Supporting this technology portfolio is a product development machine made up of more than 15,000 people in 65 centers around the world. The global footprint of these centers mirrors that of our operations to enable close coordination between the two.

We invest more than USD 1 billion a year in product development ranging from ground-breaking research that drives innovation to detailed engineering of our next-generation commercial products. And today, our product development organization manages over 700 projects and supports more than 2,500 commercial products for our product lines.

In 2007, we conducted a comprehensive evaluation comparing our product and project performance against leading companies in other technology driven industries. From this work we concluded that we have huge potential for achieving better reliability and lowering the cost of ownership for our products. These changes represent one part of the “Excellence in Execution” program, which we started in 2007 and that will ensure that we widen our technology lead going forward.

In terms of global footprint, our local knowledge and infrastructure is enormous and sustainable. We operate in approximately 80 countries, many of which for more than 70 years. Our long and rich history has created deep customer relationships and extensive local knowledge.

Throughout this time we have also made continuous investments in infrastructure and actively recruited and developed local talent. For example in 2009 alone, we recruited over 4,000 engineers and technicians globally, and we opened 9 new state-of-the-art facilities around the world.

In addition to having created strongholds in most of the oil and gas basins around the world, our global footprint has other advantages. For example our operational flexibility allowed us in the two months following the imposition of the Gulf of Mexico moratorium to move 580 of our deepwater experts to new locations around the world.

Iraq is another example of how we leverage our global footprint. Even though we were not the first to return to Iraq due to security concerns, we have quickly taken the lead in terms of operations on the ground. We have also won more than our fair share of the contracts so far awarded, and we are doing well in terms of field operations.

Today we have three rigs drilling for BP, and we have another three being mobilized for ExxonMobil. In addition, we have won a workover rig contract for ENI, as well as several individual products and services contracts for other operators. Indeed in the last week we were awarded two further products and services contracts valued at approximately $100 million.

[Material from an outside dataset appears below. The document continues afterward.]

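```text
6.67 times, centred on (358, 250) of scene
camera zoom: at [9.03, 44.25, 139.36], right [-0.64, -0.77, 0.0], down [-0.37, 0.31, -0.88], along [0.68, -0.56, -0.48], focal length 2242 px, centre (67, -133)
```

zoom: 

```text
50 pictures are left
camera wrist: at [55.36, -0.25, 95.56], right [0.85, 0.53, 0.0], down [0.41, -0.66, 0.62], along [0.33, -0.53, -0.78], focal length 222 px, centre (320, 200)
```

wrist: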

Our position within the worldwide unconventional gas market is another example of leveraging a global presence. In addition to our activity in North America we are engaged today in unconventional gas projects in all parts of the world. Looking at shale gas in particular we are convinced that the brute force approach established in North America will not be practical overseas, either from a financial or an operational standpoint and to exploit the full potential of shale gas globally, we will need to establish a workflow and corresponding technology offering built around better evaluation and characterization of shale gas reservoirs.

Moving to operational integrity, Schlumberger was one of the first in the industry to introduce a QHSE management system back in the early 1990s. Over the past 20 years we have established industry-leading performance within the areas of quality, health, safety and environment. The growing complexity and cost of oil and gas development is an opportunity to set ourselves further apart in terms of operational integrity, which is all the more important following the Deepwater Horizon incident.

Therefore in 2007 as part of the Excellence in Execution program, we started to look at what we could learn from other leading industries in terms of operational quality and reliability.

This operational side of Excellence in Execution targets field and wellsite operations in terms of people and process as well as product maintenance.

As part of our major drive towards better product maintenance we have over the past 4 years invested more than USD 500 million in building new and larger operations bases in all parts of the world. These new and larger bases enable standardization and more robust maintenance practices based on LEAN principles. This leads to reductions in maintenance times and in numbers of operational failures—factors that drive asset utilization. In North America pressure pumping for example, we have doubled our asset utilization during the past year based on these principles.

Our focus on operational integrity is also closely linked to people competency and having the right operational processes.

The maturity of our organizational model is also a distinct competitive advantage.

After having operated our product lines as standalone businesses since the company was founded, we moved to a matrix organization in 1998 creating the original GeoMarket structure. Transforming a set of standalone product lines into a matrix framework takes both time and investment, because it requires a step change in teamwork and trust, more clarity of roles and responsibilities, as well as common business processes and systems.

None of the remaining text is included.